I hope that 2010 will be a comeuppance for both parties. They’ve been living on borrowed time for too long and they both need to rebuild themselves as genuinely engaging democratic parties or face obsolescence. The Lib Dems are profiting from being a party built on local activism, internal democracy and a leadership that can be held to account – and defeated on policy issues – by the party membership. From the blogosphere I can tell that there’s no shortage of ideas amongst the Labour and Tory grassroots, but the difference with the Lib Dems is that the party actually listens to what their members has to say, at least to some extent (and David Miliband has the nerve to describe the Lib Dems as the anti-politics party).

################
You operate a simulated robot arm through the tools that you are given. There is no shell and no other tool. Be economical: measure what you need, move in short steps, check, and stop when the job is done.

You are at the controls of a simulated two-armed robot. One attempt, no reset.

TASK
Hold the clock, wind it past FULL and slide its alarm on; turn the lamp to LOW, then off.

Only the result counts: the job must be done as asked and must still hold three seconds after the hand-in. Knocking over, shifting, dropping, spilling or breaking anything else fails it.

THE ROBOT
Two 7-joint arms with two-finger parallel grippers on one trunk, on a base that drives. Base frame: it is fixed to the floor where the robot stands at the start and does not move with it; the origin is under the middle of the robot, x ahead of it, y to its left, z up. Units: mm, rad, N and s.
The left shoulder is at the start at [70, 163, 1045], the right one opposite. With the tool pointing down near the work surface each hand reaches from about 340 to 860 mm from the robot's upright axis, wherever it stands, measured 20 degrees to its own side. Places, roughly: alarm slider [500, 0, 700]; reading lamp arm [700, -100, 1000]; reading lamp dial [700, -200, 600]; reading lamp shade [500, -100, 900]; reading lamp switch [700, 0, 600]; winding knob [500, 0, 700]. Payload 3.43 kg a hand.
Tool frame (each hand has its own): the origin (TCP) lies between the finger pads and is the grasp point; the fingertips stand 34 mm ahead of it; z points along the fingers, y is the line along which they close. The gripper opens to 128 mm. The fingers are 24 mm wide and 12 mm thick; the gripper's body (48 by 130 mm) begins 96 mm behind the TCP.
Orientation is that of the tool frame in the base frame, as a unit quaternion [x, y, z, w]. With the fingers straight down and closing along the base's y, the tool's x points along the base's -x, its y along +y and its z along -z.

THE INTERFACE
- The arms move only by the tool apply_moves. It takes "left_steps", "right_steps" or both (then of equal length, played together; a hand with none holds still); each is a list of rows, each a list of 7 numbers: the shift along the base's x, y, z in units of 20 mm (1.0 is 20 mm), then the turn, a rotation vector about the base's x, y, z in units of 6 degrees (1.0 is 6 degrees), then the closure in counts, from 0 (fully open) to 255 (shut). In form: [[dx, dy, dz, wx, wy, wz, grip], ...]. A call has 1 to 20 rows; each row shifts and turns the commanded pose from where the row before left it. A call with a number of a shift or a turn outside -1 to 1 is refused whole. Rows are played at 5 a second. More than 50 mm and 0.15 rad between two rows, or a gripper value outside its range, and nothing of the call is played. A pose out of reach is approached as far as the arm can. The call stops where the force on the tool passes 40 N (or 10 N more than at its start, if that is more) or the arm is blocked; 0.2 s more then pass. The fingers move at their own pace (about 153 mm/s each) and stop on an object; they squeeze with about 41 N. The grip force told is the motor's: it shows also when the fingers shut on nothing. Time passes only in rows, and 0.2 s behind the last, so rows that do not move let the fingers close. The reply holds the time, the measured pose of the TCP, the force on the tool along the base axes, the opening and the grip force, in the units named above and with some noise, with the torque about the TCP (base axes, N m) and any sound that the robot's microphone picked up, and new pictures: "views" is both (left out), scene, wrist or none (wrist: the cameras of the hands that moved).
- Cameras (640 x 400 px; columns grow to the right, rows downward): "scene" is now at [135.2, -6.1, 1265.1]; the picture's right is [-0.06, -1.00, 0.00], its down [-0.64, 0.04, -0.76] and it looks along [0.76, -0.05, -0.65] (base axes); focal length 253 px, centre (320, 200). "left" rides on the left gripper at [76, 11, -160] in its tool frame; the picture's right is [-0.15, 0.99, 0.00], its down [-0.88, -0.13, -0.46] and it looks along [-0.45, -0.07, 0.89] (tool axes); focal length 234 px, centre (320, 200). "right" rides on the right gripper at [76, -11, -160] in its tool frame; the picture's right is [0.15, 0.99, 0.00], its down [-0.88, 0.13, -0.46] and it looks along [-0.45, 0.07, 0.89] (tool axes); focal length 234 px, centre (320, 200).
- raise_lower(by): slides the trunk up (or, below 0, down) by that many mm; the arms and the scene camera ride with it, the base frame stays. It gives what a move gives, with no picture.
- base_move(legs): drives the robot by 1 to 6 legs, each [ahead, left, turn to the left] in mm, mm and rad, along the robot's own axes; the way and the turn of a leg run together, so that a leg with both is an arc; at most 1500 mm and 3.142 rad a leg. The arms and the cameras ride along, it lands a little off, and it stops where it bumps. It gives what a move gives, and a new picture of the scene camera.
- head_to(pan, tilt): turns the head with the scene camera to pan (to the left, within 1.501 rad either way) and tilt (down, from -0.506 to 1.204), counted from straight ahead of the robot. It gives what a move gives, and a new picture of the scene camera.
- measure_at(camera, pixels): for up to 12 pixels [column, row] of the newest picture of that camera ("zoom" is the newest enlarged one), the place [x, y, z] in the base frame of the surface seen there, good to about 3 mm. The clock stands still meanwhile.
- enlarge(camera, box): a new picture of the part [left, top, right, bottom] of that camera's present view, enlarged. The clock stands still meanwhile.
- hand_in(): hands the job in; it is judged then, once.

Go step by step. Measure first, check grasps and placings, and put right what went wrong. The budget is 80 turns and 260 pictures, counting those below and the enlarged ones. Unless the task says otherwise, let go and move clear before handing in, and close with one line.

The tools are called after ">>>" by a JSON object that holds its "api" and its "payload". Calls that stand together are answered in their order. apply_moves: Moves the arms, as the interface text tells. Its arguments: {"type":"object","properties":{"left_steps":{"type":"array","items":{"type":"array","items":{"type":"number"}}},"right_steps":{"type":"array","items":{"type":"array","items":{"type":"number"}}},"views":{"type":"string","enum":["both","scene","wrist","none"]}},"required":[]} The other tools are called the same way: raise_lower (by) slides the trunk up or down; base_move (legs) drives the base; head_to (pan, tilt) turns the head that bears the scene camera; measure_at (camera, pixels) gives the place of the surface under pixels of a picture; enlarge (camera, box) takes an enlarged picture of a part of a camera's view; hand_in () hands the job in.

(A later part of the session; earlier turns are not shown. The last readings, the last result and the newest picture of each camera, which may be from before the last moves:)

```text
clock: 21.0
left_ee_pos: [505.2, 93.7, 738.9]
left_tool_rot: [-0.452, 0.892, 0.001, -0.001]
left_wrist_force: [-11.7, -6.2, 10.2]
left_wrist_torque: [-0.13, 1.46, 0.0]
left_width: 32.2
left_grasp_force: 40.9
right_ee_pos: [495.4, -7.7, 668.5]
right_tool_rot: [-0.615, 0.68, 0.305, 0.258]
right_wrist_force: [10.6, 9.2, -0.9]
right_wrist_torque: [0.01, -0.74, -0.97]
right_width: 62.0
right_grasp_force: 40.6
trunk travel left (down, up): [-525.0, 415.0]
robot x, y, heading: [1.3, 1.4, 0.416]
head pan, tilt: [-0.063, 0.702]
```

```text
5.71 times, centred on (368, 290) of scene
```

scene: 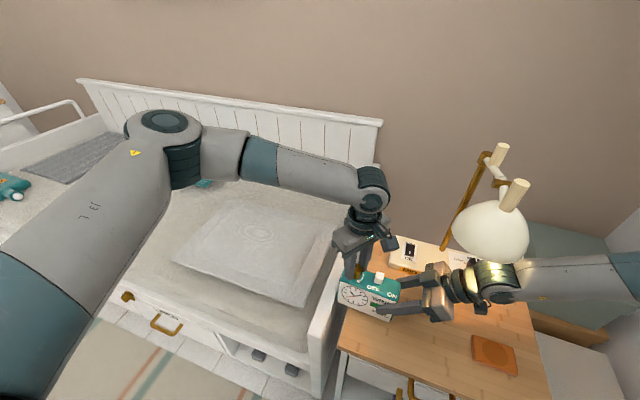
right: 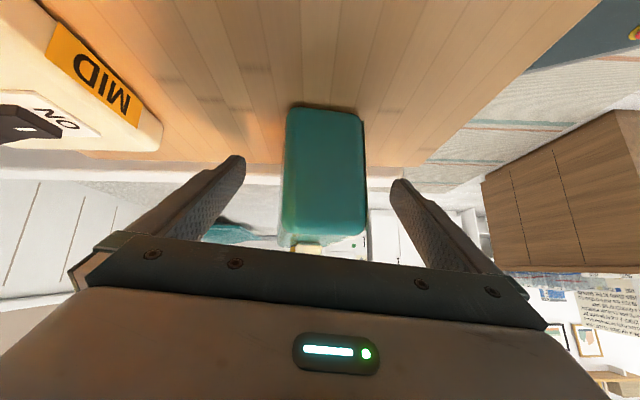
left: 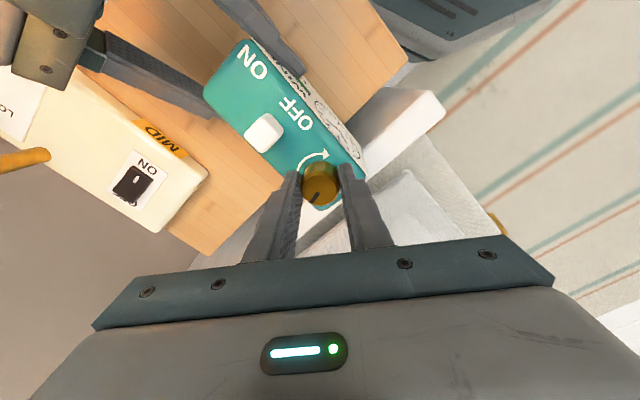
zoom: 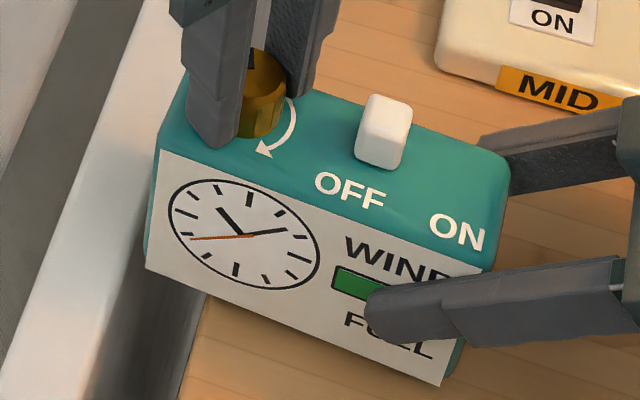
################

My advice to Labour would be to get back to being a democratic party with frank internal debates and some involvement for members in candidate selection and policymaking. Do I think they’ll do this? No, frankly, I don’t – I suspect that Miliband will end up as leader, no doubt thanks to the support of Mandelson, and I can’t imagine two people less likely to institute the kind of change that Labour would need.

Good points Rob.

I think 1983, and 1997 from two different sides showed how odd our voting system is, when a party getting about 42% gets turned into 150 odd majority. Both Tory and Labour have both abused the system. The poll tax was a classic in the way a minority view was rammed through.

I think Clegg would be silly to enter into any agreement with the tories because their agenda is to keep the winner take all system.

11. WhatNext?!

@9
And Labour’s agenda is also to keep the winner take all system.